The Nine: Inside the Secret World of the Supreme Court, by Jeffrey ToobinReviewed by Judy Garrison
Have you ever listened to Nina Totenberg on NPR give one of her masterful running accounts of the latest oral arguments in front of the Supreme Court? I’m always a few steps behind, but fascinated, to hear the probing and analysis of these highly tuned legal minds, the back and forth that can make your head spin. And it’s made me curious to know more about the ideologies, styles and personalities of the justices: how to distinguish Kennedy from Breyer and Stevens from Souter. Jeffery Toobin, best selling author, and familiar CNN senior legal analyst and New Yorker staff writer, fills this gap of information for the reader in The Nine both brilliantly and entertainingly. He contends the court has always reflected the political currents driving the broader society, and so the inside look we receive is a window on our society at large.

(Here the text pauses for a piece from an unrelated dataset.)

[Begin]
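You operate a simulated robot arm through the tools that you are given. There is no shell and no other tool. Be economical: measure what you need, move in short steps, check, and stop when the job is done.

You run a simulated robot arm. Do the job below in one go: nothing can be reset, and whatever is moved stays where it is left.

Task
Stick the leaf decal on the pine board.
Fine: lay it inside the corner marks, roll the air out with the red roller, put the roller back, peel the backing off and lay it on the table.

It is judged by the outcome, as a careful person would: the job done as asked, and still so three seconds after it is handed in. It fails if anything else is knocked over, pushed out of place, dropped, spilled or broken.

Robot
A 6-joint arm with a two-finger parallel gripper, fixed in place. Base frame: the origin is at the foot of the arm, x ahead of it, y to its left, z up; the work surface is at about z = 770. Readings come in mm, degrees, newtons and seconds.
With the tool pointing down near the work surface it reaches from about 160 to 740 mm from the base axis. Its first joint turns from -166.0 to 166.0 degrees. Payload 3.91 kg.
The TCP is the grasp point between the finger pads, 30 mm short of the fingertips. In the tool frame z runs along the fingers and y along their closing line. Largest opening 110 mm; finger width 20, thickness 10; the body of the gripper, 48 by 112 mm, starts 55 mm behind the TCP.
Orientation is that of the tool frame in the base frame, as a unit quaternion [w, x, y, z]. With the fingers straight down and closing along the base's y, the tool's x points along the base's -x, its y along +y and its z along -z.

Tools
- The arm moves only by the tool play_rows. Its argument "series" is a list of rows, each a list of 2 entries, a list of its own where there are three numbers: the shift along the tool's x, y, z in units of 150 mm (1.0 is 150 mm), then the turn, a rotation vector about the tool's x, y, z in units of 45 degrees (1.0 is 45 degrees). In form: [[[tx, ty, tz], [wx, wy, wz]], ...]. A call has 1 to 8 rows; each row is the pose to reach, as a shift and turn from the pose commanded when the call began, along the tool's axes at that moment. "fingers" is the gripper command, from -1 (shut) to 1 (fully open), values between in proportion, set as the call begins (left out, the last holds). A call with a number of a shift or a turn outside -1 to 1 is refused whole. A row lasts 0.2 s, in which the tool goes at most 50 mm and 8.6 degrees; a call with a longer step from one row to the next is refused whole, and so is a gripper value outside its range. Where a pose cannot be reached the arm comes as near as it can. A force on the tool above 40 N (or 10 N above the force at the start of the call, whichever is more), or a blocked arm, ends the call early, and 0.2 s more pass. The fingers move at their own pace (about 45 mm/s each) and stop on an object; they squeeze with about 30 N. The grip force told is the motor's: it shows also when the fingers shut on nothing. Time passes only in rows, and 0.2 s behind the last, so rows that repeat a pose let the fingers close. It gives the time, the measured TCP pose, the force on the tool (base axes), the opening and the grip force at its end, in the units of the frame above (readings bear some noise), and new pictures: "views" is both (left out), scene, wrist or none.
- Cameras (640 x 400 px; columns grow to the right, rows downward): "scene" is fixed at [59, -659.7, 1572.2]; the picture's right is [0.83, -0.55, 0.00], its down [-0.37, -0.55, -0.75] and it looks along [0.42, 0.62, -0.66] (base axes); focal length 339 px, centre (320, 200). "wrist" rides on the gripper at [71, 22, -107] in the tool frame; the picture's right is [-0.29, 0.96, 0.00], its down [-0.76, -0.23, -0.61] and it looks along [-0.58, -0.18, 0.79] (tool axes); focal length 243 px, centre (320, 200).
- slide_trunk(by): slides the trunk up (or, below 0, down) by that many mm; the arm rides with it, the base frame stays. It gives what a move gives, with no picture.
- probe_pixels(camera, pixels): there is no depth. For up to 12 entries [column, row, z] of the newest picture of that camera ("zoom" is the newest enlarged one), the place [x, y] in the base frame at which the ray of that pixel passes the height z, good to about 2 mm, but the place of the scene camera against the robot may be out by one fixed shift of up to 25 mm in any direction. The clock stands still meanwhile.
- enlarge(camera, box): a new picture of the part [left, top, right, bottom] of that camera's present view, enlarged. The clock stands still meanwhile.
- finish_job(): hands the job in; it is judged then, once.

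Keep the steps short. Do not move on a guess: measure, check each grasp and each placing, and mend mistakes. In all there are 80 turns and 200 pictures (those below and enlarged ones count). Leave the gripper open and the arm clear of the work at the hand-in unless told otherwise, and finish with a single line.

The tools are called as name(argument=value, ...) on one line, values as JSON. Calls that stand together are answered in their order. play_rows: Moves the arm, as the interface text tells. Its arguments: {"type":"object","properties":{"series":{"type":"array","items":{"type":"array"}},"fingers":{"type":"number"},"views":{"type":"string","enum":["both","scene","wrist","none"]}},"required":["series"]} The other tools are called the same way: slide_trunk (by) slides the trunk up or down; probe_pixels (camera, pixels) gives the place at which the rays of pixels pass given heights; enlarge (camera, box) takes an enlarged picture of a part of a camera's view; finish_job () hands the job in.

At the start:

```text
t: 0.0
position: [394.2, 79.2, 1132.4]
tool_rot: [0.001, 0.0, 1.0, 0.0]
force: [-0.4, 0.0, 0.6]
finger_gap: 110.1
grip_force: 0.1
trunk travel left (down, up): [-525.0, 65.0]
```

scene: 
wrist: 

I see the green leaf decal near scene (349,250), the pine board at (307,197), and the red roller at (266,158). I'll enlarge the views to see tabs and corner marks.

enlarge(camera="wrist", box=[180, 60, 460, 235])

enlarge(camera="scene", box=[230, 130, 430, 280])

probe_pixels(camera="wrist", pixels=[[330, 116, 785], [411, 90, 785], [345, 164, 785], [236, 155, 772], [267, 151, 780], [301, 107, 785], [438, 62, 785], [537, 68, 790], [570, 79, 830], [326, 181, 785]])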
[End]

The illustrated book, published last year, is based on exclusive interviews with the justices and 75 of their law clerks, past and present. Sandra Day O‘Connor, who stepped down a couple of years ago, emerges as a sort of heroine (though not of her decisive role in the 2004 Election Decision which stopped the Florida re-count) and we sense that she was one of the most forthcoming of those interviewed. He also clearly admires her common sense and moderating influence. Whoever his principal sources-some justices clearly spoke to him at much greater length than others–we feel we have been given an unusual glimpse into the Court’s internal workings and culture, as well as a masterful précis of a host of oral arguments, briefs and decisions.

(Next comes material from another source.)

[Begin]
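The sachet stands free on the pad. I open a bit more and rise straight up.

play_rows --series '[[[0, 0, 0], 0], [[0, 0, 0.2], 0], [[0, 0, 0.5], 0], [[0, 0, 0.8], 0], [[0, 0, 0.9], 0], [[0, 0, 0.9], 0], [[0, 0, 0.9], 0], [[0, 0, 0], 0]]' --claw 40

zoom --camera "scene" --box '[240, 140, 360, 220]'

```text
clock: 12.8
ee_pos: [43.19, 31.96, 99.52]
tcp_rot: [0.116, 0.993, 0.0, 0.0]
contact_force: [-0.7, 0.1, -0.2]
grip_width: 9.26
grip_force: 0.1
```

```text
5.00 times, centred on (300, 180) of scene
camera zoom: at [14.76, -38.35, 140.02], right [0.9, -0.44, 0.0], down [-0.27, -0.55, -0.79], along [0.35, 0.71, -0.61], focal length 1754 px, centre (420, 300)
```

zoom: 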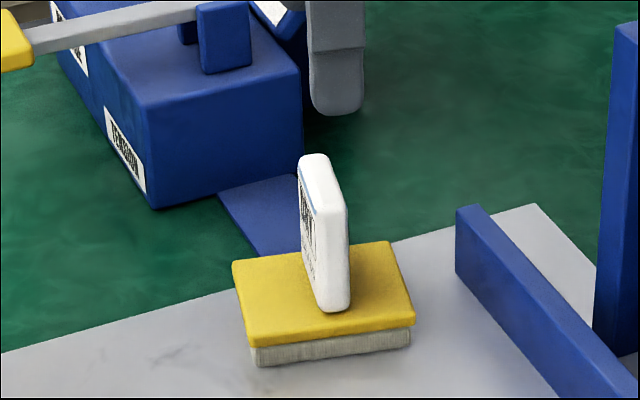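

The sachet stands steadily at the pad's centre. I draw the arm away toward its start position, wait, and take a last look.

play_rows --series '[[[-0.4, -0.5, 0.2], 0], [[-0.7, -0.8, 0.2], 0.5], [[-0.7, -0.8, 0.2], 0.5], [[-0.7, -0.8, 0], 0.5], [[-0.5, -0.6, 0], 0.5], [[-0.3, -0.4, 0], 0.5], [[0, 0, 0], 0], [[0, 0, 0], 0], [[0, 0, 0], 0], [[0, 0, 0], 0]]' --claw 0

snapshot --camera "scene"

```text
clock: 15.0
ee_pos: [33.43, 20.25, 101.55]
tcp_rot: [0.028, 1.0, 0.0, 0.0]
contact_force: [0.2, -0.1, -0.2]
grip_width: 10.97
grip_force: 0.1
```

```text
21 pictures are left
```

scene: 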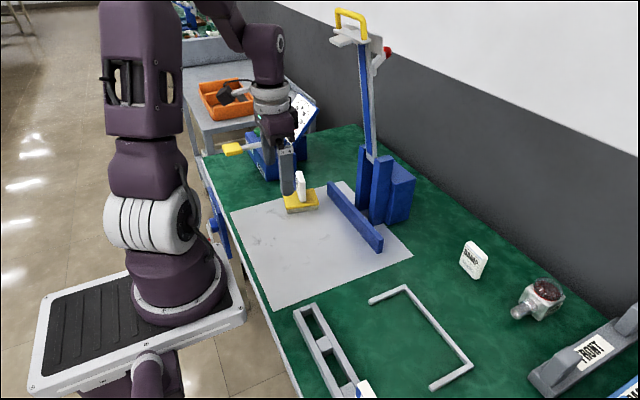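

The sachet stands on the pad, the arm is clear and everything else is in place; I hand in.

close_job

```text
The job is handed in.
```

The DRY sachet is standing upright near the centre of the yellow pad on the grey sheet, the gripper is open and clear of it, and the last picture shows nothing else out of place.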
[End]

We are first introduced to the justices at the funeral of Chief Justice William Rehnquist. As the pallbearers mount the Court steps we receive intriguing mini-profiles on Stephen G. Breyer, Clarence Thomas, Anthony M Kennedy, Antonin Scalia, Sandra Day O’Connor, Ruth Bader Ginsburg, John Paul Stevens, David H. Souter, and John G. Roberts, Jr., who had been recently nominated by President Bush to succeed Rehnquist as Chief Justice. (Samuel Alito comes later to the court, and he is discussed further on, though not to the extent we might have liked.) The interwoven essays on the Justices are delightfully full of anecdotes and inside glimpses.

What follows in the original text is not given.